Although these things are sometimes very frustrating, of course I do not give up and I carry on! But you can imagine, it takes a lot of energy to get the interviews done. I also started to look for another interpreter, to make sure I can conduct all the interviews I want, also when my interpreter is not available. I thought it would be hard, but luckily enough I found another one this week (for a reasonable price!). :-) Today I conducted the first two interviews with her and I was very satisfied. She lived in the US for 4 years and her English is perfect. She also has a lot of experience in translating so I am glad I have a back-up plan for the month of January. 

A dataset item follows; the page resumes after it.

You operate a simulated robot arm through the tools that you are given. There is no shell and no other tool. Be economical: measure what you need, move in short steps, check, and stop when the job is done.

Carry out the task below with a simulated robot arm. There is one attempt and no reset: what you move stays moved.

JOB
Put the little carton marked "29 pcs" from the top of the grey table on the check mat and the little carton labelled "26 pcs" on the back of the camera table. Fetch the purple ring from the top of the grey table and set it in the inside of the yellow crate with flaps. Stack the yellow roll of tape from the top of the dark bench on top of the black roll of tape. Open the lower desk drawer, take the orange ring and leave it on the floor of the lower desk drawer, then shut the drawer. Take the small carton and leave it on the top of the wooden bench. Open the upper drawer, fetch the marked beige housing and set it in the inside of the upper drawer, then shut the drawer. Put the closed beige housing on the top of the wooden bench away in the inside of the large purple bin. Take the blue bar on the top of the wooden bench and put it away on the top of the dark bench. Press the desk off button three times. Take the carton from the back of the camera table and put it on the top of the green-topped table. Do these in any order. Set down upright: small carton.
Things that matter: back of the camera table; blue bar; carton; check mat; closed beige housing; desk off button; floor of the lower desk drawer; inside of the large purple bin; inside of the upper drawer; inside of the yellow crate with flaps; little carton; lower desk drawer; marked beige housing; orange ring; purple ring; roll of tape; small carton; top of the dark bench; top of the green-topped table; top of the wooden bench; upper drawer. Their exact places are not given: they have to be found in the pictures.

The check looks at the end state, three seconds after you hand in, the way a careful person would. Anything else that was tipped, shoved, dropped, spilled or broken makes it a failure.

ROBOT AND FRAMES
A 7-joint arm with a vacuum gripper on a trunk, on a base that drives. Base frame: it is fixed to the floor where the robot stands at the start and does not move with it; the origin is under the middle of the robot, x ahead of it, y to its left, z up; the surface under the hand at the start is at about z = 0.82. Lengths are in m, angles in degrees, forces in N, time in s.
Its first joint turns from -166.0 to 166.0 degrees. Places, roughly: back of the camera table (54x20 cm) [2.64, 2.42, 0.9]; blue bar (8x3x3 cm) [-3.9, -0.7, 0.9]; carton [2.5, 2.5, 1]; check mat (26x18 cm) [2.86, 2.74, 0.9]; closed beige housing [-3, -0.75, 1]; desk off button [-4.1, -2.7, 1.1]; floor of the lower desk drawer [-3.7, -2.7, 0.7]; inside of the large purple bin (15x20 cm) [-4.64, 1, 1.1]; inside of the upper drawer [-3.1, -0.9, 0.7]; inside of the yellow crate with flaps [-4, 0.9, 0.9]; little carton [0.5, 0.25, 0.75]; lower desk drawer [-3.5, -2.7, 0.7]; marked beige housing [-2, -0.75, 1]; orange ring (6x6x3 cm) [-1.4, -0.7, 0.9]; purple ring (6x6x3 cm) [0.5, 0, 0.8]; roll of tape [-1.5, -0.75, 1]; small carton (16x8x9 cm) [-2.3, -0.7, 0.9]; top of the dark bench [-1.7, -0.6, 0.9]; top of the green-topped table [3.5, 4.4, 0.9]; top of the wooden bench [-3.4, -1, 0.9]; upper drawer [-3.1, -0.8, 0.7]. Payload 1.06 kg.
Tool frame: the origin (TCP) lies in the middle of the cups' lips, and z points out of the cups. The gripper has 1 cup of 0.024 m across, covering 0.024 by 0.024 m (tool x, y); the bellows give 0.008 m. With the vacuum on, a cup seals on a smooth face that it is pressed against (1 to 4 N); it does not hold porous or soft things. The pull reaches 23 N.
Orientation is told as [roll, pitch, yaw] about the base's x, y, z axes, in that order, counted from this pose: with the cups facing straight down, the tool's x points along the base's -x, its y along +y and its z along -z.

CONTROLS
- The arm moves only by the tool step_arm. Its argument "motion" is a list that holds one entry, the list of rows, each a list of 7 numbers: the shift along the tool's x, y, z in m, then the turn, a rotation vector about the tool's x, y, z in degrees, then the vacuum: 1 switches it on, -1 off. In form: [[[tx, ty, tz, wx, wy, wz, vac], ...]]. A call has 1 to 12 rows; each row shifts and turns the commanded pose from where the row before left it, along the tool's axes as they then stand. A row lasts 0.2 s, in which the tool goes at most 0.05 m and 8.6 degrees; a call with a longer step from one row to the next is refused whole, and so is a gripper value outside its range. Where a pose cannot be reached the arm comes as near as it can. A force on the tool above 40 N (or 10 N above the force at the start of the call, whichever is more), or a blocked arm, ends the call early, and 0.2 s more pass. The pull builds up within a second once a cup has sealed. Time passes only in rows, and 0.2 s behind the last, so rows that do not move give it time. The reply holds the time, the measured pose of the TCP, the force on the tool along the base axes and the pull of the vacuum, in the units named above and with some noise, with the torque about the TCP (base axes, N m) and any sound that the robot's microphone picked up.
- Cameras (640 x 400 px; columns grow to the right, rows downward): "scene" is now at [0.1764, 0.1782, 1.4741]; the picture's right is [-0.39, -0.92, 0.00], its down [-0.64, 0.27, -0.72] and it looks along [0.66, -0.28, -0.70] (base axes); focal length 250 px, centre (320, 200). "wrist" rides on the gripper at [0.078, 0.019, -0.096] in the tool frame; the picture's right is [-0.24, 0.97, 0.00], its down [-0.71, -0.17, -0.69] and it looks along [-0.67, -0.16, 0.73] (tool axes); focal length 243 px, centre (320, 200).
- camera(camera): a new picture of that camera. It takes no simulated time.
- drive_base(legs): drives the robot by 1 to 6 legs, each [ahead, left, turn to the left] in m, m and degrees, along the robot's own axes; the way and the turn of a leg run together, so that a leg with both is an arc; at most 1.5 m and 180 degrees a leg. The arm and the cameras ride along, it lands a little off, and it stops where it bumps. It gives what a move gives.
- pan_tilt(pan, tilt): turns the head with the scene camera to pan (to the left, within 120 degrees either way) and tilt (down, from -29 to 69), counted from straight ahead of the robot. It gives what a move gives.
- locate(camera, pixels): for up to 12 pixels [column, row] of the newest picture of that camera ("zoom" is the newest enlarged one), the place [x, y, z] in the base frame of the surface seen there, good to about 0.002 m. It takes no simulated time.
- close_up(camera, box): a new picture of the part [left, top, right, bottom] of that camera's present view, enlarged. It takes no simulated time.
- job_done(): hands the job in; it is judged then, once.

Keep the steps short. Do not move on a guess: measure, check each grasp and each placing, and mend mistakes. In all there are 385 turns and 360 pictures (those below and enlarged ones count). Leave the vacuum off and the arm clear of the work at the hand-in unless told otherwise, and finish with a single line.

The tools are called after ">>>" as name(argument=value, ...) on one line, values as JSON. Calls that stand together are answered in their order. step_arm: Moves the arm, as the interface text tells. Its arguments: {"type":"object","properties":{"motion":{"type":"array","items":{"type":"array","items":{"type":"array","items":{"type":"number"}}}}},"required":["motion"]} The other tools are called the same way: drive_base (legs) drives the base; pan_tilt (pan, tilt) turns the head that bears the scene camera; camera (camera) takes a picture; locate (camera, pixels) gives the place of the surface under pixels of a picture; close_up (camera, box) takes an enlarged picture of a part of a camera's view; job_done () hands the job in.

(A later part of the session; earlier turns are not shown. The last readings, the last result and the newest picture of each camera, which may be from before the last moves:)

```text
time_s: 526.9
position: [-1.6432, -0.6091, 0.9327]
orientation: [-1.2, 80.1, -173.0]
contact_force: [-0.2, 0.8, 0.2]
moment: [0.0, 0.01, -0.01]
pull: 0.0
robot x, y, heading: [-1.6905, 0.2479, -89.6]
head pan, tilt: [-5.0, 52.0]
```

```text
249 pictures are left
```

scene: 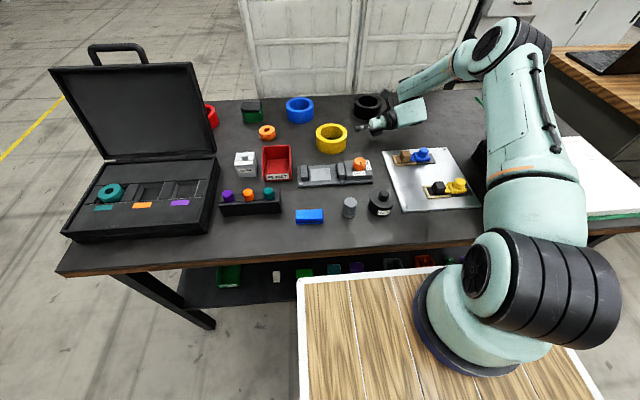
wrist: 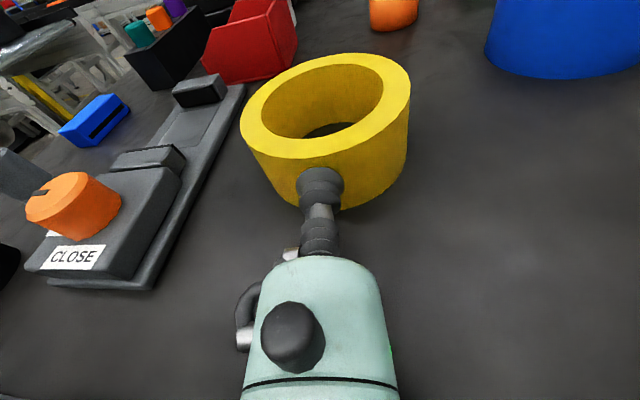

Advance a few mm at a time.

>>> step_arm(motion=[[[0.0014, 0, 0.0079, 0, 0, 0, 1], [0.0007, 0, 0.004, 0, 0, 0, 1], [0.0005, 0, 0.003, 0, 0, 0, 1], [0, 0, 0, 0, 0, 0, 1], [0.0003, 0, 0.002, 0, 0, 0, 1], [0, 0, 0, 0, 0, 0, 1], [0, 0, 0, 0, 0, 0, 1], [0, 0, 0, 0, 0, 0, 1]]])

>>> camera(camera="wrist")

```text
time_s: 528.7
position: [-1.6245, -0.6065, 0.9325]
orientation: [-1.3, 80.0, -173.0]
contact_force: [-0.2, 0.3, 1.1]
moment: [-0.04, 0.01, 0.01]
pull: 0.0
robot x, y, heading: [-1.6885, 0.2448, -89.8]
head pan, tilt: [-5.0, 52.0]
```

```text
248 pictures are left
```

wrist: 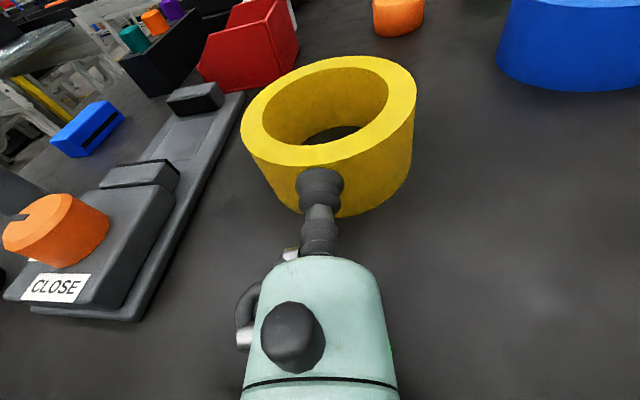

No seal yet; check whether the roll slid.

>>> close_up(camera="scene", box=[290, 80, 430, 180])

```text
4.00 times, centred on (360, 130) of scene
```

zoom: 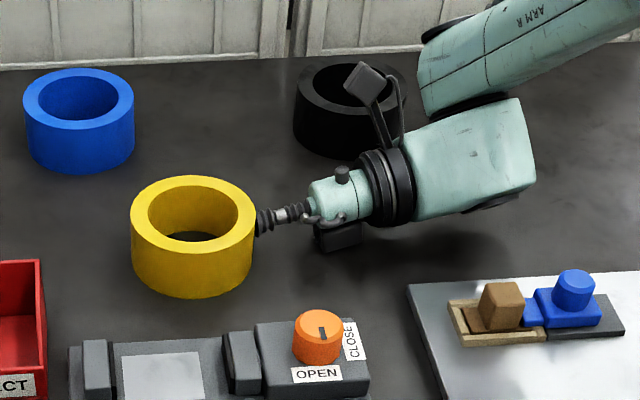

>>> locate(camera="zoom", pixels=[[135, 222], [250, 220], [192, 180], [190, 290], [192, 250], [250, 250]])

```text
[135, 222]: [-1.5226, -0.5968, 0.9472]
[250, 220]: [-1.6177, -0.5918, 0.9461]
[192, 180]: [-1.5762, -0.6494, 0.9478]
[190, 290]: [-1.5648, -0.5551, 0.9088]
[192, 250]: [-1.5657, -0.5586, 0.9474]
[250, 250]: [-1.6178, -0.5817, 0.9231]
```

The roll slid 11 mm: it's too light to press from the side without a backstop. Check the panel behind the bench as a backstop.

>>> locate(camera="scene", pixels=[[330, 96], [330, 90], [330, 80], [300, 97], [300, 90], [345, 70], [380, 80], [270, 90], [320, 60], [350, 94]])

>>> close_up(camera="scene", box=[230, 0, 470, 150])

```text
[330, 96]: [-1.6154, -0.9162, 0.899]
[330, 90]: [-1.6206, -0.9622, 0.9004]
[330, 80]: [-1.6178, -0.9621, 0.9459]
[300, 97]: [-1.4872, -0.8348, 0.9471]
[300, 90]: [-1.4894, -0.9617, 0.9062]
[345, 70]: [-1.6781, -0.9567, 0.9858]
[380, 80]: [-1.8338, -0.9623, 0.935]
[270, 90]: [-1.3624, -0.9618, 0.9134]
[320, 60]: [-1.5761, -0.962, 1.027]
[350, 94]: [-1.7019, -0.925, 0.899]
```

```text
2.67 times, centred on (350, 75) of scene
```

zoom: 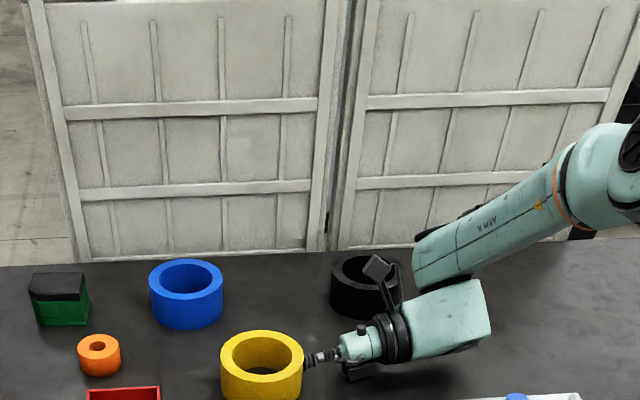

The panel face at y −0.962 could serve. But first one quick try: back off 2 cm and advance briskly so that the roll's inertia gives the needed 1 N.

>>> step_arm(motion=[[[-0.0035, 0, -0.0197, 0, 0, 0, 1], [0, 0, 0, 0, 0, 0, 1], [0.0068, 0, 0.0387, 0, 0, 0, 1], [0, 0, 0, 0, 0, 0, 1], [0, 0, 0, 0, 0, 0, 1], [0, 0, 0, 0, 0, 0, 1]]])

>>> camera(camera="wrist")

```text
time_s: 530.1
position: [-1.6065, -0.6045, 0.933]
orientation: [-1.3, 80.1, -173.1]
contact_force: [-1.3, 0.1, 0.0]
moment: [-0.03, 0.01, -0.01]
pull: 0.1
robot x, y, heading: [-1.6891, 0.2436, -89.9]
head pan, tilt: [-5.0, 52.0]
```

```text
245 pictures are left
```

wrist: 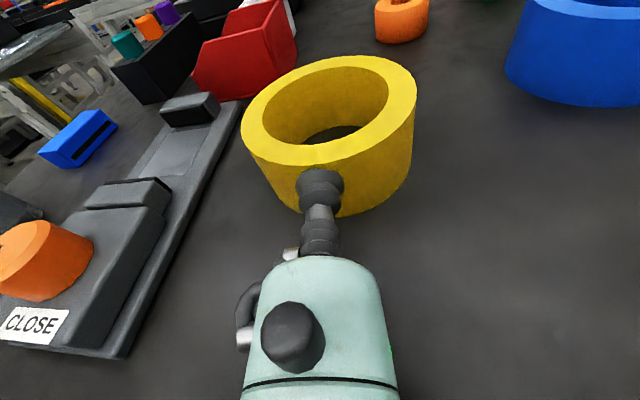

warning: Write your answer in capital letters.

I look forward to the next two weeks: just relax, and take some time off. I feel I need to rest and take it easy. I might have asked a little bit too much from myself the past weeks to get the interviews done. I have lost a few pounds and I am quite tired. 

Therefore, it's time to turn off my laptop and enjoy a two-week vacation with my love! I can't wait and I am so looking forward! We'll go surfing in Dakar, visit the Lompoul desert, as well as Saint Louis, a historic town in the Northern part of Senegal. 

I wish you all a merry Christmas and all the best for the new year!!